Coding is one human activity interconnected with differents domains, people, emotions from different cultures. Coding is also an approach to life, for the good and bad things it brings. Coding is also the art of coding, individual creativity and system thinking, we should not forget this, I see also an opposite trend in our industry, where everyone is replaceable.

I appreciate during some lightning talks, the courage of some people who spoke about often unspoken problems, e.g: depressions in IT, or what is our relationship or how we deal with our body as programmers? Just to mentions some of them.

Time just flowed naturally, it was not hectic. We had enough pauses, after each talk we could share our opinions with others, and we shared a unique room, no parallelism during talks involved :)

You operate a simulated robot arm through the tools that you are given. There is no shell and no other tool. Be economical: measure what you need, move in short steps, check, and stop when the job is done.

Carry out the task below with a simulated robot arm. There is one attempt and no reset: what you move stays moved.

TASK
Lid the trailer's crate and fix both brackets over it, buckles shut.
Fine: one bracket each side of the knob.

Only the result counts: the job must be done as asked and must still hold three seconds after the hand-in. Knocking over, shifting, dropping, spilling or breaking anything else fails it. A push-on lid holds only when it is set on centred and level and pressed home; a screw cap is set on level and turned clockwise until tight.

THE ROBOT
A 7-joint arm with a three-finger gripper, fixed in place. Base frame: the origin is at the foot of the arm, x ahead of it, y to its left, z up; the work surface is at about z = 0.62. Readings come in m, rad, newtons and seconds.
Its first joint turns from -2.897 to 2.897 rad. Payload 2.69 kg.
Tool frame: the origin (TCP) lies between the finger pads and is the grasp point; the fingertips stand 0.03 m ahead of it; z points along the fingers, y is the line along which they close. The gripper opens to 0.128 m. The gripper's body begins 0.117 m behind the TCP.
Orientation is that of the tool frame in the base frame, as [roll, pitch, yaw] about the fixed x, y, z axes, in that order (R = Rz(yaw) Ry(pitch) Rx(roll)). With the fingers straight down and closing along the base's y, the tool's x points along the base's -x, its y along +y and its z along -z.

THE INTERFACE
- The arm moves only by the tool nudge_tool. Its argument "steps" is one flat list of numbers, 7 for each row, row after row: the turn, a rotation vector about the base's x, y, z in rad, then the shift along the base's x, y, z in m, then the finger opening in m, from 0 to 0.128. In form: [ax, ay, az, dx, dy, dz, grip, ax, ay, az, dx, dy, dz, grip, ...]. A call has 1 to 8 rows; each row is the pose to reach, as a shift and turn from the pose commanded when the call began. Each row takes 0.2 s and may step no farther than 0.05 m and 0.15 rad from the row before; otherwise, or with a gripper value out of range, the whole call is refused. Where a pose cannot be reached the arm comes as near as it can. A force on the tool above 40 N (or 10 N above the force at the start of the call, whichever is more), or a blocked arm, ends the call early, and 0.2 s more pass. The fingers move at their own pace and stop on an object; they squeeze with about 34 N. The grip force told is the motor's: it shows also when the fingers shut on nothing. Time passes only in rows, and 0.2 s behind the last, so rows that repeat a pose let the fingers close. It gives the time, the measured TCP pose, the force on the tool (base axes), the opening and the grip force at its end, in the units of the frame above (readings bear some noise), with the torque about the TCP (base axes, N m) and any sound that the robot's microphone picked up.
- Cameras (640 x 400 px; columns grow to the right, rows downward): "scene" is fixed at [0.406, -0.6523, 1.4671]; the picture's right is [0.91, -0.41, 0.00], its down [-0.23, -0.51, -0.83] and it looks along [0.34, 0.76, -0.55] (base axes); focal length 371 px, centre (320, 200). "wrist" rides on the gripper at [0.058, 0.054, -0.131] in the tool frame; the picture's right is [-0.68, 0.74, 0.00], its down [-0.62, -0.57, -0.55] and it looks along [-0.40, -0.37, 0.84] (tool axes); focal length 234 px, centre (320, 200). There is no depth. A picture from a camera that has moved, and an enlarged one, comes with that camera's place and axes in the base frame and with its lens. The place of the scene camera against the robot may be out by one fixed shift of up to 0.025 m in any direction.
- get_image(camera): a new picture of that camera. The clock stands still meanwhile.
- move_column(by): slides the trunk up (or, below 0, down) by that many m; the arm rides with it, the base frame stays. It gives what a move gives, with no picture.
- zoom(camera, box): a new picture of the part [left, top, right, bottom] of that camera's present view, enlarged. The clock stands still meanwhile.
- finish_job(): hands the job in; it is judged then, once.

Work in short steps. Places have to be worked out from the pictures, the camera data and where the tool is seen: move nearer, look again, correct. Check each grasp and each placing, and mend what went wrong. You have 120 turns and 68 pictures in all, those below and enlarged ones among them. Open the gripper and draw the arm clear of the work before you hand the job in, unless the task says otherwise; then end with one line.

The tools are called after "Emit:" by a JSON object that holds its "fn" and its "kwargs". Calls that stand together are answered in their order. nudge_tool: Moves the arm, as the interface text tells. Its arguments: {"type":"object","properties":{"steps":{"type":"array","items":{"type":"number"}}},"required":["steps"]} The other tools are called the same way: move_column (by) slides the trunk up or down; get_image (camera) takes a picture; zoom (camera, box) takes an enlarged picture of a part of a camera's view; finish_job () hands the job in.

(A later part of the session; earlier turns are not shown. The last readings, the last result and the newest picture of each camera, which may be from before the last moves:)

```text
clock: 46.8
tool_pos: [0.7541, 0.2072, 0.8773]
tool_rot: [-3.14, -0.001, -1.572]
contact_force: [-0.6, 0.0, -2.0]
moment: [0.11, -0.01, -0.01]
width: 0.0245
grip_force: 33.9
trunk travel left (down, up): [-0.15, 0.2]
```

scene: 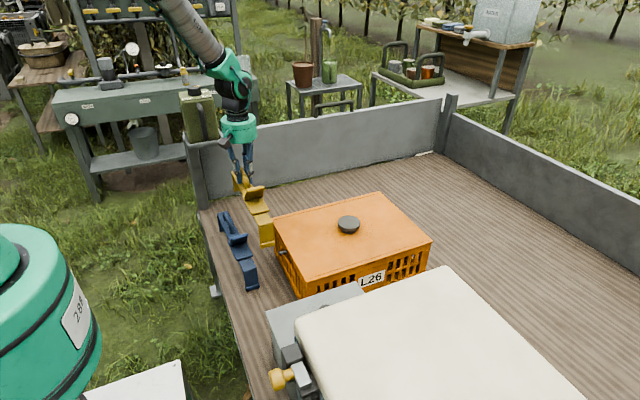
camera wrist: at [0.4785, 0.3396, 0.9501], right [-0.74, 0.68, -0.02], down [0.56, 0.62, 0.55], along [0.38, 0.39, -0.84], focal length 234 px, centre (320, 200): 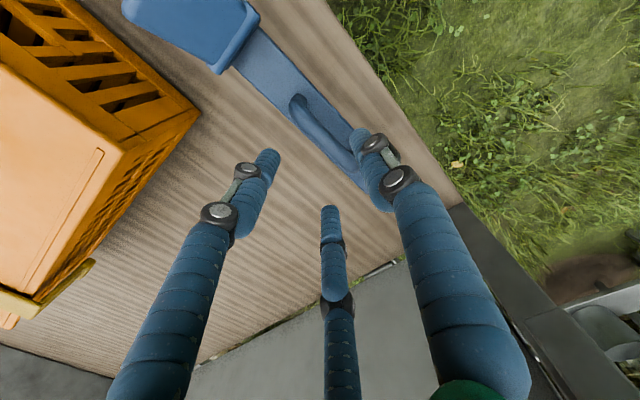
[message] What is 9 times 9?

All this small details, thanks to the organisation have build a friendly atmosphere. I have also appreciated the fact that we are trying to give an europeean athomsphere and culture to a conference happening in Europe; it might seems a truism, but is not. I think we were not just imitating some others models, which perhaps are great elsewhere but they doesn’t fit in Europe with is own identity. (Btw, this is also why I appreciate Clojure language and community for their courage to be non-conventional with perhaps other models (not only in coding))

I personally had the chance to talk in person with so many great developers, not only from skill level but also from human values: unsophisticated, open and authentic.

We spoke about lot of things and we listened each others with a genuine interest. ( this isn’t always granted, (especially in our tech world))

I will not mention all the names of people I have met and discussed with, because either I will forget some of them and also putting some well known names or stating their X company, create from my perspective a phenomenon like society of spectacle in IT, which i’m not a fun. Allthough, I have expressed my enthusiasm to people I admire for their engagement or ideas. But again, I might have also forgotten some of you there. :)

The Heart of Clojure conference was a real alternative and human warm conference. Perhaps some of us think that free software and or opensource are the same thing, and they are obvious and something well known. Everybody speak about it, and we know its dynamics already, right? :)

In fact, I think lot of people share the same doubts with me about free software and its meaning, suitenable organisation models for individuals and contributors. It is not only about money but how people can feel a value or a meaning with the software they do for helping others. There are lot of open questions, which find different answers in different countries and communities perhaps. Most of them doesn’t have any answer yet in our current systems ( not only clojure). But things are going forward!

The most common error we can do is thinking we known already our world because we have some experience (or we think we have? :) )

We shape the reality and codebases with design patterns or models, but often we persist to much on these models, without having the retrospective moments to doubt about their truth.. Think about objects. :)

Definitely beeing part of Hearth of Clojure was for me such a retrospective event with great resonance, and I’m looking forward to learning, sharing and collaborating with the clojurians out there!